Krakowscy radni Rafał Komarewicz i Stanisław Moryc poinformowali, że dostają od mieszkańców liczne informacje, o problemach związanych z zakupem biletów komunikacji miejskiej w formie papierowej.
– W kioskach ruchu od jakiegoś czasu takie bilety nie są dostępne. Zwracamy się z prośbą o informację, jak wygląda system dystrybucji biletów do kioskarzy – zaapelowali do władz miasta.
Jak się okazuje, prezydent Jacek Majchrowski zapewnia, że możliwość nabywania biletów do kasowania jest nieustannie dostępna za pośrednictwem np. kiosków.
– Natomiast chęć nawiązania współpracy z Gminą Miejską Kraków oraz nabywania biletów w celu ich dalszej odsprzedaży leży po stronie prowadzących działalność przedsiębiorców – poinformował.

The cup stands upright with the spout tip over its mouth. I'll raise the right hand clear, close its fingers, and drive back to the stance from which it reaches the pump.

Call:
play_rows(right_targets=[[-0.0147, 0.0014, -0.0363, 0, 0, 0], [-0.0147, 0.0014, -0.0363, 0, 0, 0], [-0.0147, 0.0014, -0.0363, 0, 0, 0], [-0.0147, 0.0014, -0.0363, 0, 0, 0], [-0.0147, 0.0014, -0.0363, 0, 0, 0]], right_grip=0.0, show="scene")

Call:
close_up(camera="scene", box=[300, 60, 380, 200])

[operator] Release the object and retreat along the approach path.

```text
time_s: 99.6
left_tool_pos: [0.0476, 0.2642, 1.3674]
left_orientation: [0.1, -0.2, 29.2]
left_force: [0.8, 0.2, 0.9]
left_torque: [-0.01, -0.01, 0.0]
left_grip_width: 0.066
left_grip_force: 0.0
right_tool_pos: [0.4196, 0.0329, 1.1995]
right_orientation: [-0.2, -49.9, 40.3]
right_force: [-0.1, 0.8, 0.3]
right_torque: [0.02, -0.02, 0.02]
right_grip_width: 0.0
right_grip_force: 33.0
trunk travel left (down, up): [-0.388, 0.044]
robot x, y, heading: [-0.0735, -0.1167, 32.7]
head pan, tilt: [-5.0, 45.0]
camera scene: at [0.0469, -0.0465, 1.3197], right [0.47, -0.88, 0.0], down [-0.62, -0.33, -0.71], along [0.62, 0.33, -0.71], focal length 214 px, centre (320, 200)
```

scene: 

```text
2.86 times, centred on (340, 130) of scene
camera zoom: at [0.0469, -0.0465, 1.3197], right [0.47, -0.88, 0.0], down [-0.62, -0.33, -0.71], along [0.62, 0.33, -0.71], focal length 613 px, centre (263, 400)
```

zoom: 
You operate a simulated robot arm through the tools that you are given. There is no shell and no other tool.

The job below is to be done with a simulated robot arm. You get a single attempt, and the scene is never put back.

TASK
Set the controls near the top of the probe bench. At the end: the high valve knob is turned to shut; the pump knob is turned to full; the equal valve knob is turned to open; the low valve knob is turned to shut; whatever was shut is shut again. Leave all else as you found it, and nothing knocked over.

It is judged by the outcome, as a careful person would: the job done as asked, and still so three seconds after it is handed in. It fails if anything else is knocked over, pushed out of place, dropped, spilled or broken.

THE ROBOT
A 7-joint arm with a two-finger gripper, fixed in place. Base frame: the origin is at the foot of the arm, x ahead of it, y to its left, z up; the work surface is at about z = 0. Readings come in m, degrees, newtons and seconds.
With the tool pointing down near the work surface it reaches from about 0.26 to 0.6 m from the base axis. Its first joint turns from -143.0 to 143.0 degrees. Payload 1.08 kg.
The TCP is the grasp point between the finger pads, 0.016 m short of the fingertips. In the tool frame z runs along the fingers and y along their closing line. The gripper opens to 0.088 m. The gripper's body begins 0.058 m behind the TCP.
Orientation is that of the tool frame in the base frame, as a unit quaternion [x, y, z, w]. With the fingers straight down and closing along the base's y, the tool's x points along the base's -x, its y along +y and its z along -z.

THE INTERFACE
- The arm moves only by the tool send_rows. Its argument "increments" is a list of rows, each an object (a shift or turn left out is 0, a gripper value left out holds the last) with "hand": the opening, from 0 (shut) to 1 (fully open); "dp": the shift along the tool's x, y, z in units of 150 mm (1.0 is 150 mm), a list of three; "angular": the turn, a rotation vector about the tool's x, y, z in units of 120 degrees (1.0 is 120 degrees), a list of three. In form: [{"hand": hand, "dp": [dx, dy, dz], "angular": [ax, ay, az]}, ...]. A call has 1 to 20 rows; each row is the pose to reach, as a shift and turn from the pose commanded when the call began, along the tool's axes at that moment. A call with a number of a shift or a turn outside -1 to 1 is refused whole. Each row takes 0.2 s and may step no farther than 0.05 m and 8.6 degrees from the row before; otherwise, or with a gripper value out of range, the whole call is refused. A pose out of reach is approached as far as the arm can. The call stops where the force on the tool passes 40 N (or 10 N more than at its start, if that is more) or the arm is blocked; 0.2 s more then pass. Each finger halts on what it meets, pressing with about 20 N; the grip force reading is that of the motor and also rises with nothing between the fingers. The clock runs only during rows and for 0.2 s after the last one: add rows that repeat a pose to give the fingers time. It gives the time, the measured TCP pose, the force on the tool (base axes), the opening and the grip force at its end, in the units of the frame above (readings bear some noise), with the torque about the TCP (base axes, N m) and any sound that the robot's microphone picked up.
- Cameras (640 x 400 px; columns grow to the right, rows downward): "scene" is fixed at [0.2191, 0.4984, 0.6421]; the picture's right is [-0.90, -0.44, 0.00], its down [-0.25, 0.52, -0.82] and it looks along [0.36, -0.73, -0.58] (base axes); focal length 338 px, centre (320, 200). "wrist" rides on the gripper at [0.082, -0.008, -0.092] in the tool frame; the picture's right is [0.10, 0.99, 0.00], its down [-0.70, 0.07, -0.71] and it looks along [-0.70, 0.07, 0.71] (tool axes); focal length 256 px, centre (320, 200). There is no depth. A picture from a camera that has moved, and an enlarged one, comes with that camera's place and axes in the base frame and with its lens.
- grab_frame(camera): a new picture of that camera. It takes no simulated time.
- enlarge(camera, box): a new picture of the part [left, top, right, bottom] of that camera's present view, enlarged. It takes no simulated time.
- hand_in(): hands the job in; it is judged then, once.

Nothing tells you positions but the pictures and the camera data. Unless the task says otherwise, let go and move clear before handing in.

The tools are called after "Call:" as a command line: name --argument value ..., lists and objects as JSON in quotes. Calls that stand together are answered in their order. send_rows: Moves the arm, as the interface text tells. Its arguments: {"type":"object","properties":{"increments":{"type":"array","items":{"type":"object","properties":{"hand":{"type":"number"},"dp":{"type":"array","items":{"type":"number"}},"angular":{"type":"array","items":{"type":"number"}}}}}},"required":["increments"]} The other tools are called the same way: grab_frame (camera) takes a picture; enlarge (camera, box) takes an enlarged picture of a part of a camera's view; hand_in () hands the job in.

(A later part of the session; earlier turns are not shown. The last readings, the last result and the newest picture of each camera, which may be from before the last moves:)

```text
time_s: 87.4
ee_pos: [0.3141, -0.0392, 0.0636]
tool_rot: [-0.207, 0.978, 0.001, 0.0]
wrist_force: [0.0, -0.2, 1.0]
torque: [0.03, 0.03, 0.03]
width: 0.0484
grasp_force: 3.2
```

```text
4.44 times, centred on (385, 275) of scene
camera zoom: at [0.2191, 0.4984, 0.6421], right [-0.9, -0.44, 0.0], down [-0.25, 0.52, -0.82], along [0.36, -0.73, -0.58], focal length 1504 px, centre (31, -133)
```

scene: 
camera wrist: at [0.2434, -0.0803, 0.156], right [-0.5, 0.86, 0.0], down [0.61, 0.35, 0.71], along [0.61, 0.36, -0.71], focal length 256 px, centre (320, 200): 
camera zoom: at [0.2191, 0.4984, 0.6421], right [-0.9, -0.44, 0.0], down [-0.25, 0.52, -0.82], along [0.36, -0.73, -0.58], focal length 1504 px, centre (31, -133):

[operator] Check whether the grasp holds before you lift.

Zgodnie z uchwalonymi przez Rade Miasta Krakowa przepisami przedsiębiorcom zainteresowanym nabywaniem biletów do kasowania w celu dalszej odsprzedaży, przysługuje rabat w wysokości 2 procent od cen poszczególnych biletów przewidzianych w taryfikatorze.
– Szczegółowe warunki tej dystrybucji ustalane są w zawieranych umowach pomiędzy Gminą Miejską Kraków a zainteresowanymi podmiotami – dodał włodarz grodu Kraka.